→ DOCUMENT SECTION:

Illinois Appellate Court, Fifth District
Feb 3, 2023
2023 Ill. App. 5th 180249 (Ill. App. Ct. 2023)

Opinion

5-18-0249

02-03-2023

THE PEOPLE OF THE STATE OF ILLINOIS, Plaintiff-Appellee, v. BRANDON S. SKELTON, Defendant-Appellant.


This order was filed under Supreme Court Rule 23 and is not precedent except in the limited circumstances allowed under Rule 23(e)(1).

Appeal from the Circuit Court of Hamilton County. No. 14-CF-05 Honorable Barry L. Vaughan, Judge, presiding.

JUSTICE BARBERIS delivered the judgment of the court. Presiding Justice Boie and Justice Moore concurred in the judgment.

ORDER

BARBERIS JUSTICE

¶ 1 Held: Where the defendant did not satisfy the "cause" prong of the cause-and-prejudice test, the circuit court did not err in denying him leave to file a successive postconviction petition, and given that any argument to the contrary would lack merit, we grant defendant's appointed appellate counsel leave to withdraw and affirm the circuit court's judgment.

¶ 2 Defendant, Brandon S. Skelton, appeals the circuit court's order denying leave to file a successive postconviction petition. His appointed appellate counsel, the Office of the State Appellate Defender (OSAD), concludes that there is no reasonably meritorious argument that the court erred in doing so. Accordingly, it has filed a motion for leave to withdraw as counsel with a supporting memorandum. See Pennsylvania v. Finley, 481 U.S. 551 (1987). OSAD notified defendant of its motion, and this court provided him with an opportunity to file a response, which he has done. However, after considering OSAD's motion and memorandum and defendant's 1 response, and the entire record on appeal, we agree that this appeal presents no issue of even arguable merit. Accordingly, we grant OS AD leave to withdraw and affirm the circuit court's judgment.

¶ 3 BACKGROUND

¶ 4 The charge at issue arose after defendant was arrested for an unrelated offense. As he was being arrested, he handed his phone to his roommate. Later, the roommate found images that disturbed him to the extent that he contacted the police. Defendant ultimately pled guilty to possession child pornography with intent to distribute (720 ILCS 5/11-20.1(a) (2) (West 2014)). Pursuant to a plea agreement, defendant was sentenced to 8½ years' imprisonment. The State's factual basis showed that defendant consented to a search of his phone, which revealed images of child pornography.

→ GIVEN DATA:
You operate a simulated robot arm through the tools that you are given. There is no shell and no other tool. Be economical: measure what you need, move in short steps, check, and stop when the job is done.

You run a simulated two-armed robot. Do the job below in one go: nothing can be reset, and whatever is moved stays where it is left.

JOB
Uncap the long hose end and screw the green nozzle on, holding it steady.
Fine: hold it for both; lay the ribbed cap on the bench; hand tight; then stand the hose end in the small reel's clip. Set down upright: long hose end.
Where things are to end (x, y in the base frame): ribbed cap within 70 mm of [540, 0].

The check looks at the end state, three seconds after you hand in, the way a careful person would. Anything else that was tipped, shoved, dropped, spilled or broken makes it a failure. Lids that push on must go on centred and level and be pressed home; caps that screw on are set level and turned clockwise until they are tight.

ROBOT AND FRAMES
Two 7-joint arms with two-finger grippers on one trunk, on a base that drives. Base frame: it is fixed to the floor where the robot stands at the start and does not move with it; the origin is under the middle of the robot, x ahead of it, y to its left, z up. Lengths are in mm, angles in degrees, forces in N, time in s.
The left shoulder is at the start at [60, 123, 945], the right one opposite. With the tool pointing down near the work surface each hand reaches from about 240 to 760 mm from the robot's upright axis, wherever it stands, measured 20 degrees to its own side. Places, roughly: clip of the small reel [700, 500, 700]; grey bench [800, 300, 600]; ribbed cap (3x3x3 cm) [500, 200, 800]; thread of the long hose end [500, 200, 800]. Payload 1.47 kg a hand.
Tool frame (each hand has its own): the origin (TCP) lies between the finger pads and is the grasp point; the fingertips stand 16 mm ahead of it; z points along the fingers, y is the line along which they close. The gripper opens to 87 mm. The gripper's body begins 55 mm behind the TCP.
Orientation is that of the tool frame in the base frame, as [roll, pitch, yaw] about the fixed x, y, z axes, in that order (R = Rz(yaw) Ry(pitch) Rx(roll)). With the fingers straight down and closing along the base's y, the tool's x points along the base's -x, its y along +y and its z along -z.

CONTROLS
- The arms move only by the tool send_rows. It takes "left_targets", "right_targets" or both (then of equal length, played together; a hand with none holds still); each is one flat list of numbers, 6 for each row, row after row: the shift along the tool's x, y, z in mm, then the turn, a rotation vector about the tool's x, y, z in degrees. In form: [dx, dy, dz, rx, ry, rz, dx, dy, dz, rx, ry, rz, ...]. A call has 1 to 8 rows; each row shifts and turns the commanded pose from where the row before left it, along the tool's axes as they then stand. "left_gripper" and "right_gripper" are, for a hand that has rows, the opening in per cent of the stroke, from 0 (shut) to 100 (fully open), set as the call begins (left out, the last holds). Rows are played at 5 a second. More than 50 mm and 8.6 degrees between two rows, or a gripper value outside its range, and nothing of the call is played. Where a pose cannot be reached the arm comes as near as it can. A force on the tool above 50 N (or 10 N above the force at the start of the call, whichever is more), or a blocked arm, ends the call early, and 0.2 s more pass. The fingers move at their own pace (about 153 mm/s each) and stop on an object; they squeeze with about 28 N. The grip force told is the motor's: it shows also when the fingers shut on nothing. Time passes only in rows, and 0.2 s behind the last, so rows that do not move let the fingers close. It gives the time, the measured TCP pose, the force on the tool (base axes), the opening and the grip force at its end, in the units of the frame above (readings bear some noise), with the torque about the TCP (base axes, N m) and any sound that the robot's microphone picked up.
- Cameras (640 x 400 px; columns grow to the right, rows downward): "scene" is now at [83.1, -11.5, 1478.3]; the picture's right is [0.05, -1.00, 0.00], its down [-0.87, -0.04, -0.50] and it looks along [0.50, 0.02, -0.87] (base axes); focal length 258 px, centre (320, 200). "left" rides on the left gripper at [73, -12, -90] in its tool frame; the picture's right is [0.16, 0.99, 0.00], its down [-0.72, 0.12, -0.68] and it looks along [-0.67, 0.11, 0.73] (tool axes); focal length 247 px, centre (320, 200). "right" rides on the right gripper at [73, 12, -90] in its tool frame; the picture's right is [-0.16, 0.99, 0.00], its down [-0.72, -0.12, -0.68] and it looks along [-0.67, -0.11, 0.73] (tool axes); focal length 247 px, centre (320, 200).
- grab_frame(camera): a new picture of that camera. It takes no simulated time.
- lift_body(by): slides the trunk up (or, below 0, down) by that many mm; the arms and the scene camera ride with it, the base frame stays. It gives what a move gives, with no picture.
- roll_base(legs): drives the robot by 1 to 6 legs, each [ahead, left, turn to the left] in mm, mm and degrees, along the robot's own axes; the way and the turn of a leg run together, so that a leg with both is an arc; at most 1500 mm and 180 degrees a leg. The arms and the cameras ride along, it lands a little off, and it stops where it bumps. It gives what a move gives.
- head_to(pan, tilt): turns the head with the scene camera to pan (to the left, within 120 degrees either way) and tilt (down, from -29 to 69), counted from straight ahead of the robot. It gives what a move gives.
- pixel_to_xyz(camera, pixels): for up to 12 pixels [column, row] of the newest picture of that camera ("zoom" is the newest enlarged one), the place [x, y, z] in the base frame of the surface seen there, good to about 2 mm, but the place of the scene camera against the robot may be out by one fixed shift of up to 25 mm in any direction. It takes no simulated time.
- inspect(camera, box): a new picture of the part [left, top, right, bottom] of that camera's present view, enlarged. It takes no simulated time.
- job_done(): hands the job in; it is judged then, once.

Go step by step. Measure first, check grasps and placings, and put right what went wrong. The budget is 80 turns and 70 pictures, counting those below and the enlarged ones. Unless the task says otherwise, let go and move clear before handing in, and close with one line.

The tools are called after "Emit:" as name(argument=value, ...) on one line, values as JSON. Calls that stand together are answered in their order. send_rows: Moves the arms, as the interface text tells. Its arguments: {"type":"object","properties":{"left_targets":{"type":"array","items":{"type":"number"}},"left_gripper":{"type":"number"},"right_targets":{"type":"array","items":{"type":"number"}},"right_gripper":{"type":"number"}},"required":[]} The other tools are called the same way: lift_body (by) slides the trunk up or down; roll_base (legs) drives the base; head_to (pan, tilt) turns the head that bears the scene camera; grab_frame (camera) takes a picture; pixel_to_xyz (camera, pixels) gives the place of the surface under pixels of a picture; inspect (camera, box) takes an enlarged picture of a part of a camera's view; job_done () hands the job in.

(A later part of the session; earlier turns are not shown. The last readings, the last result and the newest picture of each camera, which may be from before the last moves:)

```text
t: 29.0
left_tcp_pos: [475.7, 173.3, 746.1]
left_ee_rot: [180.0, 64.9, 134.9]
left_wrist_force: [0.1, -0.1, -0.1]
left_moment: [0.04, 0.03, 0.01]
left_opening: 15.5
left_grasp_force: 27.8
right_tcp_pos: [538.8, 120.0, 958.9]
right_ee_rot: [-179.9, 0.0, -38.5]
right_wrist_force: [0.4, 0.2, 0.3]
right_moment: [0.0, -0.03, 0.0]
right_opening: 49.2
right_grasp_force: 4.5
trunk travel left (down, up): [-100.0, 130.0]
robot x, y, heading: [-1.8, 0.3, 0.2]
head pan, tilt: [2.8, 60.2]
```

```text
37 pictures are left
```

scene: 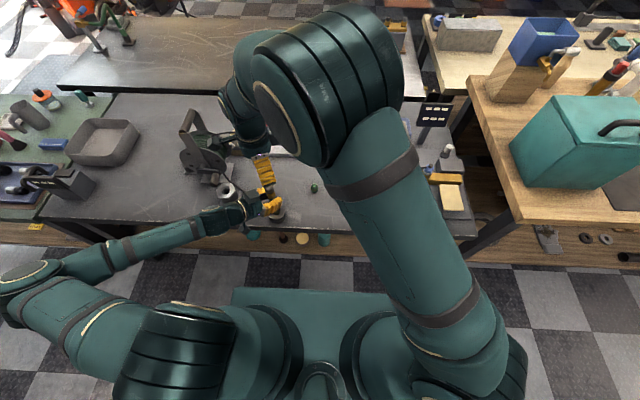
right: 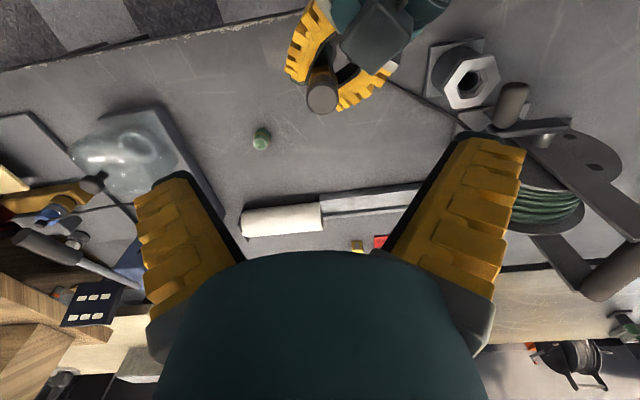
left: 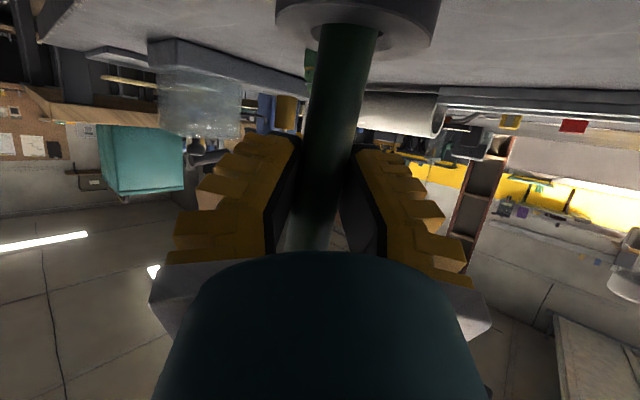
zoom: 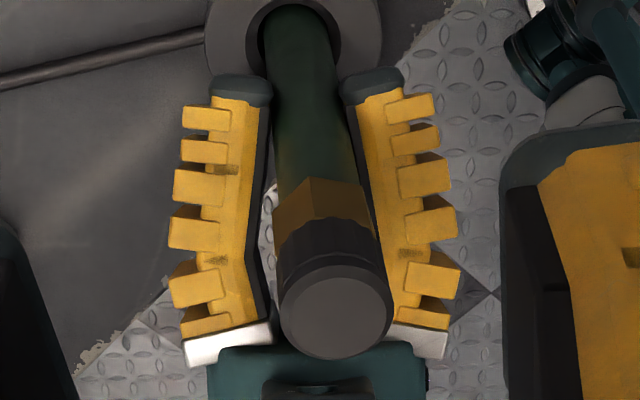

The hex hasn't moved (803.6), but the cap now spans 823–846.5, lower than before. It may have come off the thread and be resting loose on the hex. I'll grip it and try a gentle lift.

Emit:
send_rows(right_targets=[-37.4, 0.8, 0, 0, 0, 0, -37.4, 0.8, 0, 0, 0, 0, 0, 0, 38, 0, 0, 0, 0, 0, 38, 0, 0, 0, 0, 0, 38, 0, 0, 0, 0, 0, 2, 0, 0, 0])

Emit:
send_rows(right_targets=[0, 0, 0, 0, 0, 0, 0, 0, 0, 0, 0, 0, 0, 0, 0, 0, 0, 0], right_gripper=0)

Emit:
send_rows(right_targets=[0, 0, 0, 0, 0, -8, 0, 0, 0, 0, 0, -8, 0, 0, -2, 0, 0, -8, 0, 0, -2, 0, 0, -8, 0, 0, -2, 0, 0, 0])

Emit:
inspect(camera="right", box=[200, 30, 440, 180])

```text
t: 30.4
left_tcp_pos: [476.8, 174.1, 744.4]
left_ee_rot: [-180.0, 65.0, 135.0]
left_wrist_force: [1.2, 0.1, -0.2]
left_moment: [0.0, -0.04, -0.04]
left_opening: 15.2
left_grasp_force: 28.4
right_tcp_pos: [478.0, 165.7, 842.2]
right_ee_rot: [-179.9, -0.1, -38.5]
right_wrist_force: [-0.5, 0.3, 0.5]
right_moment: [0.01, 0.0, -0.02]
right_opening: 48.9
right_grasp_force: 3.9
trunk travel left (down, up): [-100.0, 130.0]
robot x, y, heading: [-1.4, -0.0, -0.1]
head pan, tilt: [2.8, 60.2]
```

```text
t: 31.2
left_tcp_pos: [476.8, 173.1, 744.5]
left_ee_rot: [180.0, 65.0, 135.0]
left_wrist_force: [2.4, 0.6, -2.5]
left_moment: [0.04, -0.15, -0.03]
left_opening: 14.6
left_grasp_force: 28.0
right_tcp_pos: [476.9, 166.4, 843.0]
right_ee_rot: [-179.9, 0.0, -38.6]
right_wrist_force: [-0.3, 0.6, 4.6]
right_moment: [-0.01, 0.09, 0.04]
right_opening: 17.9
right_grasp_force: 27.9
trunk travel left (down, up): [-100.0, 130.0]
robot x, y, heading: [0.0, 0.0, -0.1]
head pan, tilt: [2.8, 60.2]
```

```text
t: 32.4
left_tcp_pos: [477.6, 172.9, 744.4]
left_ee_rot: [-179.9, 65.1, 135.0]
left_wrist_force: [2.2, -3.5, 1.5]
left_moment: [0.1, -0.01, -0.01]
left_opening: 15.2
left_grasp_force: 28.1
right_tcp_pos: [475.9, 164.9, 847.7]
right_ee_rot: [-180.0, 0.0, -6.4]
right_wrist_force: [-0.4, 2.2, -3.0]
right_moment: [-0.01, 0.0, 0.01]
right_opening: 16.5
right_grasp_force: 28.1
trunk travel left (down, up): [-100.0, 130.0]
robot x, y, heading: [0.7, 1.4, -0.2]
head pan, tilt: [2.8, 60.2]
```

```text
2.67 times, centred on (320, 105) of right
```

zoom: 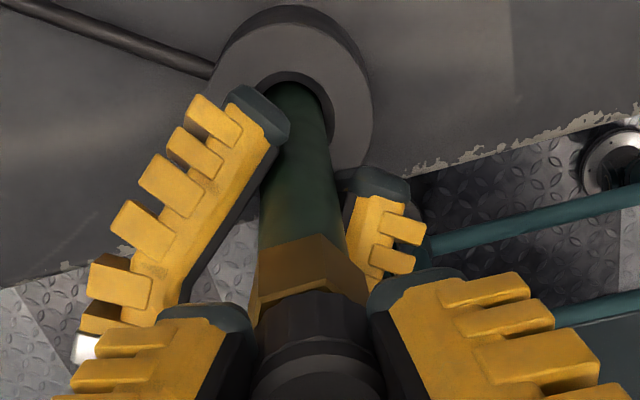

→ EXERCISES TO COMPLETE:
**1)** Both the line with "Two 7-joint arms" and the line with "The left shoulder" belong in the extract, along with every line between them; set down those lines exactly and only.
**2)** Take up the document section again after its last words.

→ TASK ANSWERS:
**1)**
Two 7-joint arms with two-finger grippers on one trunk, on a base that drives. Base frame: it is fixed to the floor where the robot stands at the start and does not move with it; the origin is under the middle of the robot, x ahead of it, y to its left, z up. Lengths are in mm, angles in degrees, forces in N, time in s.
The left shoulder is at the start at [60, 123, 945], the right one opposite. With the tool pointing down near the work surface each hand reaches from about 240 to 760 mm from the robot's upright axis, wherever it stands, measured 20 degrees to its own side. Places, roughly: clip of the small reel [700, 500, 700]; grey bench [800, 300, 600]; ribbed cap (3x3x3 cm) [500, 200, 800]; thread of the long hose end [500, 200, 800]. Payload 1.47 kg a hand.

**2)**
¶ 5 In 2015, defendant filed a pro se postconviction petition. See 725 ILCS 5/122-1 et seq. (West 2014). In it, he alleged that the prosecution coerced him into pleading guilty by threatening him with both state and federal charges. Defendant alleged that defense counsel was ineffective for not advising him that "the State cannot charge both State and Federal Charges," and for failing to interview or subpoena witnesses, or to inform defendant of the potential sentences.

6 The circuit court dismissed the petition, finding it frivolous and patently without merit. The court noted that defendant did not attach any affidavits or other evidence in support of the alleged errors. Defendant appealed, but later dismissed his appeal.

7 In 2017, defendant, through newly appointed counsel, filed a second postconviction petition. Defendant claimed that newly discovered evidence would likely establish his innocence. He also claimed that defense counsel was ineffective in that he refused to aid in his defense, call or accept calls from witnesses, or file any motions of his behalf. Defendant also alleged that 2 counsel coerced him into accepting the plea, took advantage of his legal inexperience, did not fully inform him as to what he was pleading to, and refused to go through discovery with him. Finally, defendant alleged that an illegal search of his phone violated the fourth amendment.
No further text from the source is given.